The most important change for me as a photographer happened when a Nikon 1 V1 ended up in my lap, but that's another story (I am pretty often at the Nikon 1 Talk group at DPReview.com, possibly over 10,000 times, but, in total, I'm at around 16,500 just there).
My main interests are things that fly, like birds, aircraft (model and full-size), and foiled vessels, plus my family here in Sweden, Denmark, and Thailand (which is a birdwatcher's paradise). I definitely like to tinker with things, like motorbikes and model aircraft; I like to draw and edit text and images. I photograph what I'm interested in, sometimes using macro, sometimes using very long lenses, if one includes crop factors and TCs (around 2.3 meters equivalent). I mainly use FX, DX, and 1" cameras, using F Mount lenses, mainly.
I missed Kodachrome by a few years but have plenty of Plus-X in the freezer. Good stuff, they should bring it back.
Sure, why not revel us with the tales of old?
Share your old war stories. Us youngn's need the tales of yore.
I also have lots of it in frozen storage in 35mm, 120, 4x5, and even some very old 2 1/4 x 3 1/4. It's a really good people film. But if you like Plus-X, give Double-X a try (sadly not available in 4x5). It's not the same film but it has its own really great look.
I remember:
- Kodak Verichrome Pan, Tri-Chem packs, and Velox paper. They were most commonly found in Kodak Home Hobby kits that also included a film development tank, some 5x7 trays, a contact printing light box, and a thermometer. I got one of those kits used as a present and it became my gateway drug for the 50 years of photography that have followed.
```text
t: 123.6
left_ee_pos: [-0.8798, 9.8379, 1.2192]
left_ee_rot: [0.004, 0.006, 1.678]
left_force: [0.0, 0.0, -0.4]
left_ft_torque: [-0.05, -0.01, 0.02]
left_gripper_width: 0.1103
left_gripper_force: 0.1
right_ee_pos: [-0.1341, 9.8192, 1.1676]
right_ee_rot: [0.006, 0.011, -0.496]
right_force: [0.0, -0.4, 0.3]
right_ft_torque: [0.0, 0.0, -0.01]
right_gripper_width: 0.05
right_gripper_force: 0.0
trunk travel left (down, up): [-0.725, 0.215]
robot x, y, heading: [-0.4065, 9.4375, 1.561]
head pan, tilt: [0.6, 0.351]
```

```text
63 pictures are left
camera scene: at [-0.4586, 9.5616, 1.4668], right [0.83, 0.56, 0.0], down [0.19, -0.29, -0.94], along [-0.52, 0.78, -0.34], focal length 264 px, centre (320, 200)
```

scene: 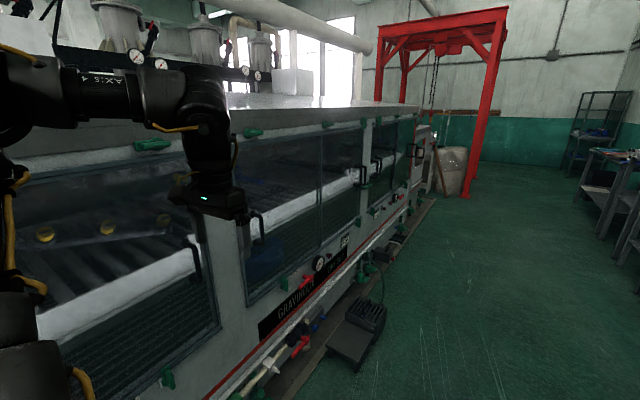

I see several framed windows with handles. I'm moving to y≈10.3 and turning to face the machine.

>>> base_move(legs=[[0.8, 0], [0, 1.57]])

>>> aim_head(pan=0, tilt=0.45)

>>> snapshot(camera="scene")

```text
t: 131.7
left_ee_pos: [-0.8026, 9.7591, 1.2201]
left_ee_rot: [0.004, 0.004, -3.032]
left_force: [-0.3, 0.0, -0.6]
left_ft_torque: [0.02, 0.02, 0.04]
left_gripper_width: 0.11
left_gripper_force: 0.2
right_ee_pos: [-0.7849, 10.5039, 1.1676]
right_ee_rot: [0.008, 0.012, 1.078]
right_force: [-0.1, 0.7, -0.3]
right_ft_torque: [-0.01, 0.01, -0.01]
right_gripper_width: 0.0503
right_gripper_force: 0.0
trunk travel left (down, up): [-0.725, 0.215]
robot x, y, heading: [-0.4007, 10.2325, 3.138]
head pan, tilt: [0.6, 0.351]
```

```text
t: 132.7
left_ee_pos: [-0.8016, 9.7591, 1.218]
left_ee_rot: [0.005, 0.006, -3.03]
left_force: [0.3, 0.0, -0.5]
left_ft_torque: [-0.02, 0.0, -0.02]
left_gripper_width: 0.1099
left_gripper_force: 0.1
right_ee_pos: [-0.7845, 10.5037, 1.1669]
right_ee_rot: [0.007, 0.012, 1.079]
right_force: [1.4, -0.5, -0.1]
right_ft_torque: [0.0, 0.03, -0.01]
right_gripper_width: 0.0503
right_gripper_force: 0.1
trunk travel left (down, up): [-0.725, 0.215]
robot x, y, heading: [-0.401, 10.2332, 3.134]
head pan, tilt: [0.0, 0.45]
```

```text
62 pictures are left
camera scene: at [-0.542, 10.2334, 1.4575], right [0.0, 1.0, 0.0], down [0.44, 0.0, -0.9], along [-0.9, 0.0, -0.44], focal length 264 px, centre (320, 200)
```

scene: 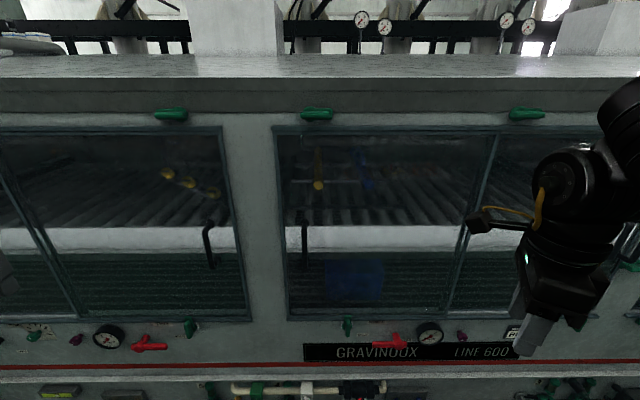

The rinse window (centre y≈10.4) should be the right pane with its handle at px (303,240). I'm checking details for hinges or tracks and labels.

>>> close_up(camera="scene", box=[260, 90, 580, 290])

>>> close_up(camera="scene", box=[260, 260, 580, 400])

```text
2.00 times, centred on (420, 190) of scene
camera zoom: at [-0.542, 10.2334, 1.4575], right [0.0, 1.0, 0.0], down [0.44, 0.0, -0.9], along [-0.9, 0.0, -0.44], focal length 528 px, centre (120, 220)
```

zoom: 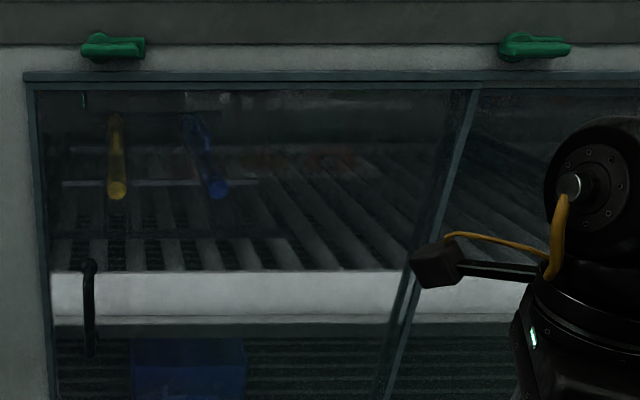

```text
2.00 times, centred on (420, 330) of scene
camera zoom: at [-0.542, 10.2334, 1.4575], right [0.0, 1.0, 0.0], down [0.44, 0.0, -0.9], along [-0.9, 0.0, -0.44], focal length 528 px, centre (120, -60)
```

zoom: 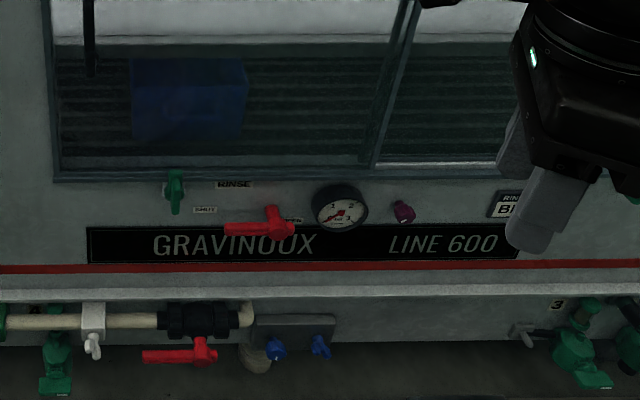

- The Kodak Ektamatic system - B&W VC paper with developer incorporated into it that went through a tabletop processor with two chemicals. The print came out damp and was immediately usable. If you wanted it to last for more than a few weeks, you did a normal fix/wash cycle. This system was a boon to newspapers who wanted to paste up that's day's paper and commercial photographer who wanted quick proofs.
- The first time I shot 120 on a Yashica-MAT 124G I bought new for $90 or so and began to realize how much better the images were than even my Nikon F (which was the gold standard of the day).
- The Mamiya Super 23 and Universal press cameras that further blew my mind with what a 6x9 negative could render. I have a nearly perfect Universal here that I keep wrestling with myself about selling. I have deep feels for this system.
- Kodak Pro Packs - 20 rolls of 120 film in foil wrappers boxed in a single box.
- 35mm film packaged in aluminum cans with screw tops.
- Speedotron Brown Line studio strobes that were just indestructable. I bought a 3 head system used with tripods, barndoors, and all the trappings in a travel case for around $300 back in the early 1970s. Speedotron is still making strobes, but I don't know if these still are around.
- Being able to buy your favorite B&W photo paper in 500 sheet boxes.
- Working with both a Besseler 45MCRX enlarger and then a Omega B9XL and eventually a Besseler 23C . The Besseler were really well built, but the Omega was far more efficient to use. To this day, I enlarge everything using an old Omega push up DII with a Zone VI VC head on it.
- Discovering Zone VI graded paper - the most beautiful paper I have ever, ever, ever used and sadly is no more.
- Working as a photographer's assistant during high school and shooting weddings on the side on my own. I quickly realized that I absolutely loved photography, but I really hated the business of photography. So I found another way to make a living and photography has been a five decade passion - at my tempo, with my chosen subjects, on my schedule.
I've been shooting Double-X. Good stuff, not always easy to come by in bulk.
I can relate to a few of these. And yes, free lancing as a photographer and working for yourself makes a difference. I don't have to take on clients that I don't want. Good part about these days is I can shoot digital for work and film for leisure and I can fend off the photography burnout.
I've always wanted a Super 23 style kit but I had a Century Graphic fall into my lap and that covers larger 120 negs for me now.